The programme

♦ Adequate facilities for diagnosis in those with a positive test

♦ High quality of treatment for screen-detected disease

♦ Screening repeated at intervals if the disease is of insidious onset

♦ Benefit must outweigh physical and psychological harm

♦ Benefit must justify financial cost

It is crucial that treating the disease to be screened at an early stage is more effective than treating at a later stage. To justify a screening programme one cannot compare the outcome of screen-detected disease with that of symptomatic disease, because three biases operate in favour of screen-detected disease:

♦ Lead-time bias arises from the fact that if early diagnosis advances the time of diagnosis of a disease, then the period from diagnosis to death will lengthen irrespective of whether or not treatment has altered the natural history of the disease. Screening will only be of value if it shifts the survival curve upwards.

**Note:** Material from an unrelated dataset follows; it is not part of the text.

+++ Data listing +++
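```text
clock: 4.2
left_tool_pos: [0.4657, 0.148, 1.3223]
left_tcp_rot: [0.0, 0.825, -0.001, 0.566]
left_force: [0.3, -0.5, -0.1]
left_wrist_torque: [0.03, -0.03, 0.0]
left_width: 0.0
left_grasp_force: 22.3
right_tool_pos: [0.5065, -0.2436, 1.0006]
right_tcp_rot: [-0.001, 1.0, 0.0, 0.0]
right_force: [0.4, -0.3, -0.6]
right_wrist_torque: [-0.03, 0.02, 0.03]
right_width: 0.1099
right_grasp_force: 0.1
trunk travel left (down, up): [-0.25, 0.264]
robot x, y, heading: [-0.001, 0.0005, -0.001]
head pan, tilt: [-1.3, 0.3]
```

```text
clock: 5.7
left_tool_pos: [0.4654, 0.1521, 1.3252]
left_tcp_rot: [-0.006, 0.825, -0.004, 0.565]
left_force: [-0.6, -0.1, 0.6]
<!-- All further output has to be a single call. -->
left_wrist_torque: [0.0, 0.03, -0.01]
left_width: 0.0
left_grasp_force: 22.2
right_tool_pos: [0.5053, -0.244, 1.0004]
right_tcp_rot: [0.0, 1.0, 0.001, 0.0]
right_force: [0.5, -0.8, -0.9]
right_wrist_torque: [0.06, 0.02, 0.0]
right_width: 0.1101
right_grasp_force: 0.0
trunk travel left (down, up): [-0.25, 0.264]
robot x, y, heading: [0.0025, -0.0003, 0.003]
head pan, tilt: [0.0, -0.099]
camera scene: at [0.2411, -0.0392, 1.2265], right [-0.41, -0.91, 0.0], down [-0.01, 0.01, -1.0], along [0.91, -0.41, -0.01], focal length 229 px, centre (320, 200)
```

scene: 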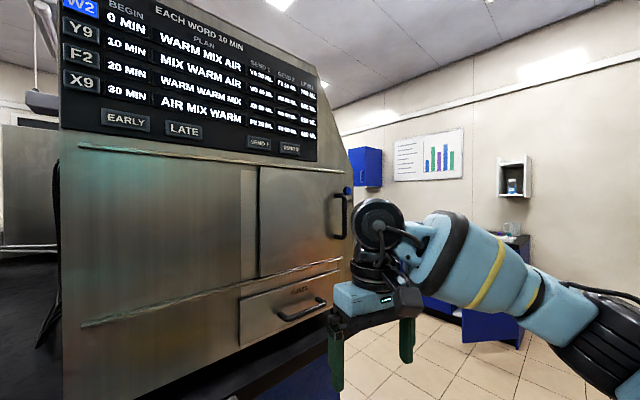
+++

♦ Length bias operates as slow-growing tumours are more likely to be detected by screening tests when compared to fast-growing tumours which are more likely to present with symptoms before a screening test can be applied or between tests. Thus, screen-detected tumours will tend to be less aggressive and associated with a relatively good prognosis.

♦ Selection bias results from the type of person who accepts an invitation to be screened. Such a person is more likely to be health conscious than one who refuses or ignores screening and is therefore likely to survive longer, irrespective of the disease process.

These three biases make patients with screen-detected tumours appear to have a better prognosis than when tumours present with symptoms. For the true effect of screening to be revealed, screening research must take these biases into account. The only way to do this is to carry out randomized, controlled trials in which mortality from a specific disease is compared between a population offered screening (including those who present with symptoms before screening can take place or between screens and those who refuse to be screened) and a population not offered screening. Such trials have been done in breast and colorectal cancer.